* Do this *
Would you repeat the listing exactly but omit every picture?
· · · · · · ·
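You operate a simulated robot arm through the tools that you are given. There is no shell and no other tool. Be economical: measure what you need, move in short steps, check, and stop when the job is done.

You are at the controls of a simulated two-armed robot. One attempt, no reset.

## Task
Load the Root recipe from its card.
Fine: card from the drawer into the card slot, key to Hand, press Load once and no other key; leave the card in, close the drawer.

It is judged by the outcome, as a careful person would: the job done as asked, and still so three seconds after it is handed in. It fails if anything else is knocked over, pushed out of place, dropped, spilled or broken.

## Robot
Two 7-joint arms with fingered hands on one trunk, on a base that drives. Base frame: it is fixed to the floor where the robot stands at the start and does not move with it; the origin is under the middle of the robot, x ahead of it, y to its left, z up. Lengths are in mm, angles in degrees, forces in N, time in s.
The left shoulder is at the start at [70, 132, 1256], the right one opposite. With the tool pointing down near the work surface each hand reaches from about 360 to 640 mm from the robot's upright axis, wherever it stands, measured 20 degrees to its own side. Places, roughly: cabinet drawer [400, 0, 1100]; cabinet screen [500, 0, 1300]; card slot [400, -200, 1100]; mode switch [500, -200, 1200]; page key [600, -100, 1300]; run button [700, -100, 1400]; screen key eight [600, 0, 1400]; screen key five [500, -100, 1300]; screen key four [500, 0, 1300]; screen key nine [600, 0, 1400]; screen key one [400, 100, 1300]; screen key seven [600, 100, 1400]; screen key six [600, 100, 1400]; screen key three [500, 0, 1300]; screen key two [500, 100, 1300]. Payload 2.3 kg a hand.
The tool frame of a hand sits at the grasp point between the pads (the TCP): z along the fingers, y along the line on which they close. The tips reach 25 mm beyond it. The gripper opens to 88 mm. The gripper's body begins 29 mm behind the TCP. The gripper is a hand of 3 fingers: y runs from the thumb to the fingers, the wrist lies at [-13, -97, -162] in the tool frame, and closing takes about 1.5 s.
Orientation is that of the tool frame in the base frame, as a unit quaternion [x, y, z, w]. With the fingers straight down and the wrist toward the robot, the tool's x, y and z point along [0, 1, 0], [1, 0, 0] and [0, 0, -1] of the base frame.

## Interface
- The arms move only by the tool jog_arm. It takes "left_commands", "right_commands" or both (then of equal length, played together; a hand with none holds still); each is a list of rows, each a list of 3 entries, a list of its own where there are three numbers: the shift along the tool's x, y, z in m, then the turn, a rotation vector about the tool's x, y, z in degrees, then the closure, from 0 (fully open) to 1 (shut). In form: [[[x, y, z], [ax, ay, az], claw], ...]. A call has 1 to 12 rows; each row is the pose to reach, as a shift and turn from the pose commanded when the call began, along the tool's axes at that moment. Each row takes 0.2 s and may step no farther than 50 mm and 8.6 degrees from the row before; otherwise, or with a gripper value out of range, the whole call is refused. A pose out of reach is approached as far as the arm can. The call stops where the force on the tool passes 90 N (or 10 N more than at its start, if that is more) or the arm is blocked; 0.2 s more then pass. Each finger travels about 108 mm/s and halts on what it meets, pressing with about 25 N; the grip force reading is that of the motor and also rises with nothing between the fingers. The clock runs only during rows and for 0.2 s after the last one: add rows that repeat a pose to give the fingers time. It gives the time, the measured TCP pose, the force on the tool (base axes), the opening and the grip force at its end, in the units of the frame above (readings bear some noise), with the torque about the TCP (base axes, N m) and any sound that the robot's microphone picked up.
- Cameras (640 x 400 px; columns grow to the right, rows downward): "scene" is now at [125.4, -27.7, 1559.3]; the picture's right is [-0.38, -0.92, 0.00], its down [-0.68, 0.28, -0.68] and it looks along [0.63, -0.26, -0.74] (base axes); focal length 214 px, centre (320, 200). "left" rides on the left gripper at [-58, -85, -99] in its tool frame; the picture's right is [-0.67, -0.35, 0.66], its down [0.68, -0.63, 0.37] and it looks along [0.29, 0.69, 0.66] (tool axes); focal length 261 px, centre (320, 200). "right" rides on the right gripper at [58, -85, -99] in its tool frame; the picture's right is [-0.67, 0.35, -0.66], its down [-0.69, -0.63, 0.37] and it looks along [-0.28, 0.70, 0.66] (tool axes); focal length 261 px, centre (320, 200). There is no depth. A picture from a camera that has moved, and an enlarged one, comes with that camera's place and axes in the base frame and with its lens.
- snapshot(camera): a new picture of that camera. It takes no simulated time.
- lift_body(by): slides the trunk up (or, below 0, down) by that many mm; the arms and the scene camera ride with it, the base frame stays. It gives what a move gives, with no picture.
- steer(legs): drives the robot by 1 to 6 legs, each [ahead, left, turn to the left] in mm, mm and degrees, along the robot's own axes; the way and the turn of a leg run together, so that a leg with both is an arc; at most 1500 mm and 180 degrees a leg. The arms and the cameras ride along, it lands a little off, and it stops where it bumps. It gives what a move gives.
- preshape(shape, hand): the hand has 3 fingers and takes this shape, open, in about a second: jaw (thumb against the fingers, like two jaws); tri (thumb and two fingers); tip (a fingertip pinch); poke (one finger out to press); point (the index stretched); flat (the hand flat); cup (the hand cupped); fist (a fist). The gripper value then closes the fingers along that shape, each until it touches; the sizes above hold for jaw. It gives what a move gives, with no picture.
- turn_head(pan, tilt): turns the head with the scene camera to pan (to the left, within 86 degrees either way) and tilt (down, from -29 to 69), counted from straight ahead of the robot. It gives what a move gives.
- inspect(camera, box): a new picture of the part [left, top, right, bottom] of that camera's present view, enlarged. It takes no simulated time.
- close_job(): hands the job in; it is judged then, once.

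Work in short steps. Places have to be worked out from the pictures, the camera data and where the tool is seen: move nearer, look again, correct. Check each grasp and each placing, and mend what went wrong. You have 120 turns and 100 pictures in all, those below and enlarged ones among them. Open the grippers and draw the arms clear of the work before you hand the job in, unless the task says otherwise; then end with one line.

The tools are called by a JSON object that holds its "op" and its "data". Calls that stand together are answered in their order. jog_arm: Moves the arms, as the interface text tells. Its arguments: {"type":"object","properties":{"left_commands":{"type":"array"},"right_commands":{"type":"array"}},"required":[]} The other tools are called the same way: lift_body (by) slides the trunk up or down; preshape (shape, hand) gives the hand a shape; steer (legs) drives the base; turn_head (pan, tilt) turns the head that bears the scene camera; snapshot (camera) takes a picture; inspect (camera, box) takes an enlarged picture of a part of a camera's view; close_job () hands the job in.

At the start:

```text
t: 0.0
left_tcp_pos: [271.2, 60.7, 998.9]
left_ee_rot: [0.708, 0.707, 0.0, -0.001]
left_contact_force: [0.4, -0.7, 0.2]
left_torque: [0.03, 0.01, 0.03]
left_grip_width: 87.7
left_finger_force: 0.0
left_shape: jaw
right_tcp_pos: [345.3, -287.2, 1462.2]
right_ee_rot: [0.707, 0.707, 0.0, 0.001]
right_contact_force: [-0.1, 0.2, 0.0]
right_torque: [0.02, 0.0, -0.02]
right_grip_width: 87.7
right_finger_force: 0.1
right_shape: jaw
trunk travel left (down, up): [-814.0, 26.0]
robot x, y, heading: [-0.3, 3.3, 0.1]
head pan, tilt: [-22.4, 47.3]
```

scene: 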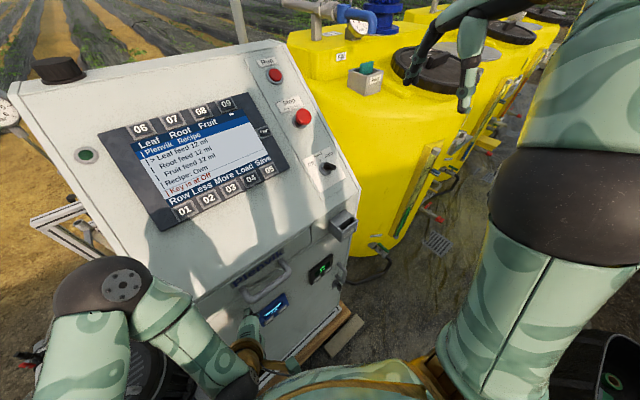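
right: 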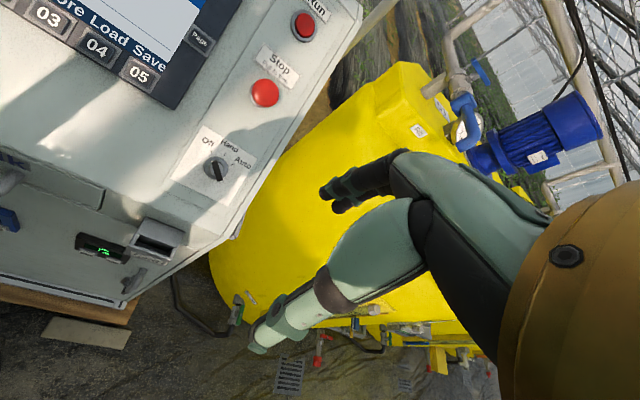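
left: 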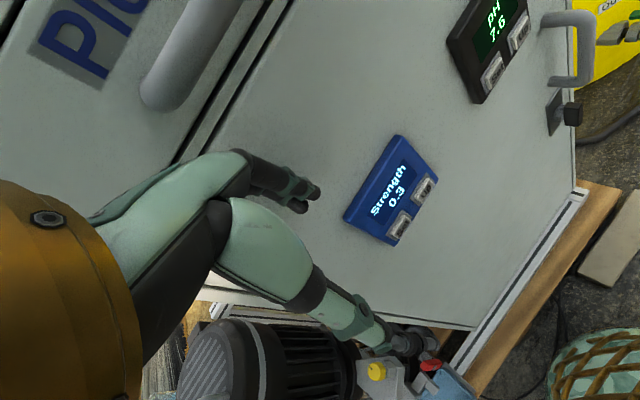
· · · · · · ·
* Exercise result *
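You operate a simulated robot arm through the tools that you are given. There is no shell and no other tool. Be economical: measure what you need, move in short steps, check, and stop when the job is done.

You are at the controls of a simulated two-armed robot. One attempt, no reset.

## Task
Load the Root recipe from its card.
Fine: card from the drawer into the card slot, key to Hand, press Load once and no other key; leave the card in, close the drawer.

It is judged by the outcome, as a careful person would: the job done as asked, and still so three seconds after it is handed in. It fails if anything else is knocked over, pushed out of place, dropped, spilled or broken.

## Robot
Two 7-joint arms with fingered hands on one trunk, on a base that drives. Base frame: it is fixed to the floor where the robot stands at the start and does not move with it; the origin is under the middle of the robot, x ahead of it, y to its left, z up. Lengths are in mm, angles in degrees, forces in N, time in s.
The left shoulder is at the start at [70, 132, 1256], the right one opposite. With the tool pointing down near the work surface each hand reaches from about 360 to 640 mm from the robot's upright axis, wherever it stands, measured 20 degrees to its own side. Places, roughly: cabinet drawer [400, 0, 1100]; cabinet screen [500, 0, 1300]; card slot [400, -200, 1100]; mode switch [500, -200, 1200]; page key [600, -100, 1300]; run button [700, -100, 1400]; screen key eight [600, 0, 1400]; screen key five [500, -100, 1300]; screen key four [500, 0, 1300]; screen key nine [600, 0, 1400]; screen key one [400, 100, 1300]; screen key seven [600, 100, 1400]; screen key six [600, 100, 1400]; screen key three [500, 0, 1300]; screen key two [500, 100, 1300]. Payload 2.3 kg a hand.
The tool frame of a hand sits at the grasp point between the pads (the TCP): z along the fingers, y along the line on which they close. The tips reach 25 mm beyond it. The gripper opens to 88 mm. The gripper's body begins 29 mm behind the TCP. The gripper is a hand of 3 fingers: y runs from the thumb to the fingers, the wrist lies at [-13, -97, -162] in the tool frame, and closing takes about 1.5 s.
Orientation is that of the tool frame in the base frame, as a unit quaternion [x, y, z, w]. With the fingers straight down and the wrist toward the robot, the tool's x, y and z point along [0, 1, 0], [1, 0, 0] and [0, 0, -1] of the base frame.

## Interface
- The arms move only by the tool jog_arm. It takes "left_commands", "right_commands" or both (then of equal length, played together; a hand with none holds still); each is a list of rows, each a list of 3 entries, a list of its own where there are three numbers: the shift along the tool's x, y, z in m, then the turn, a rotation vector about the tool's x, y, z in degrees, then the closure, from 0 (fully open) to 1 (shut). In form: [[[x, y, z], [ax, ay, az], claw], ...]. A call has 1 to 12 rows; each row is the pose to reach, as a shift and turn from the pose commanded when the call began, along the tool's axes at that moment. Each row takes 0.2 s and may step no farther than 50 mm and 8.6 degrees from the row before; otherwise, or with a gripper value out of range, the whole call is refused. A pose out of reach is approached as far as the arm can. The call stops where the force on the tool passes 90 N (or 10 N more than at its start, if that is more) or the arm is blocked; 0.2 s more then pass. Each finger travels about 108 mm/s and halts on what it meets, pressing with about 25 N; the grip force reading is that of the motor and also rises with nothing between the fingers. The clock runs only during rows and for 0.2 s after the last one: add rows that repeat a pose to give the fingers time. It gives the time, the measured TCP pose, the force on the tool (base axes), the opening and the grip force at its end, in the units of the frame above (readings bear some noise), with the torque about the TCP (base axes, N m) and any sound that the robot's microphone picked up.
- Cameras (640 x 400 px; columns grow to the right, rows downward): "scene" is now at [125.4, -27.7, 1559.3]; the picture's right is [-0.38, -0.92, 0.00], its down [-0.68, 0.28, -0.68] and it looks along [0.63, -0.26, -0.74] (base axes); focal length 214 px, centre (320, 200). "left" rides on the left gripper at [-58, -85, -99] in its tool frame; the picture's right is [-0.67, -0.35, 0.66], its down [0.68, -0.63, 0.37] and it looks along [0.29, 0.69, 0.66] (tool axes); focal length 261 px, centre (320, 200). "right" rides on the right gripper at [58, -85, -99] in its tool frame; the picture's right is [-0.67, 0.35, -0.66], its down [-0.69, -0.63, 0.37] and it looks along [-0.28, 0.70, 0.66] (tool axes); focal length 261 px, centre (320, 200). There is no depth. A picture from a camera that has moved, and an enlarged one, comes with that camera's place and axes in the base frame and with its lens.
- snapshot(camera): a new picture of that camera. It takes no simulated time.
- lift_body(by): slides the trunk up (or, below 0, down) by that many mm; the arms and the scene camera ride with it, the base frame stays. It gives what a move gives, with no picture.
- steer(legs): drives the robot by 1 to 6 legs, each [ahead, left, turn to the left] in mm, mm and degrees, along the robot's own axes; the way and the turn of a leg run together, so that a leg with both is an arc; at most 1500 mm and 180 degrees a leg. The arms and the cameras ride along, it lands a little off, and it stops where it bumps. It gives what a move gives.
- preshape(shape, hand): the hand has 3 fingers and takes this shape, open, in about a second: jaw (thumb against the fingers, like two jaws); tri (thumb and two fingers); tip (a fingertip pinch); poke (one finger out to press); point (the index stretched); flat (the hand flat); cup (the hand cupped); fist (a fist). The gripper value then closes the fingers along that shape, each until it touches; the sizes above hold for jaw. It gives what a move gives, with no picture.
- turn_head(pan, tilt): turns the head with the scene camera to pan (to the left, within 86 degrees either way) and tilt (down, from -29 to 69), counted from straight ahead of the robot. It gives what a move gives.
- inspect(camera, box): a new picture of the part [left, top, right, bottom] of that camera's present view, enlarged. It takes no simulated time.
- close_job(): hands the job in; it is judged then, once.

Work in short steps. Places have to be worked out from the pictures, the camera data and where the tool is seen: move nearer, look again, correct. Check each grasp and each placing, and mend what went wrong. You have 120 turns and 100 pictures in all, those below and enlarged ones among them. Open the grippers and draw the arms clear of the work before you hand the job in, unless the task says otherwise; then end with one line.

The tools are called by a JSON object that holds its "op" and its "data". Calls that stand together are answered in their order. jog_arm: Moves the arms, as the interface text tells. Its arguments: {"type":"object","properties":{"left_commands":{"type":"array"},"right_commands":{"type":"array"}},"required":[]} The other tools are called the same way: lift_body (by) slides the trunk up or down; preshape (shape, hand) gives the hand a shape; steer (legs) drives the base; turn_head (pan, tilt) turns the head that bears the scene camera; snapshot (camera) takes a picture; inspect (camera, box) takes an enlarged picture of a part of a camera's view; close_job () hands the job in.

At the start:

```text
t: 0.0
left_tcp_pos: [271.2, 60.7, 998.9]
left_ee_rot: [0.708, 0.707, 0.0, -0.001]
left_contact_force: [0.4, -0.7, 0.2]
left_torque: [0.03, 0.01, 0.03]
left_grip_width: 87.7
left_finger_force: 0.0
left_shape: jaw
right_tcp_pos: [345.3, -287.2, 1462.2]
right_ee_rot: [0.707, 0.707, 0.0, 0.001]
right_contact_force: [-0.1, 0.2, 0.0]
right_torque: [0.02, 0.0, -0.02]
right_grip_width: 87.7
right_finger_force: 0.1
right_shape: jaw
trunk travel left (down, up): [-814.0, 26.0]
robot x, y, heading: [-0.3, 3.3, 0.1]
head pan, tilt: [-22.4, 47.3]
```

scene: 
right: 
left: 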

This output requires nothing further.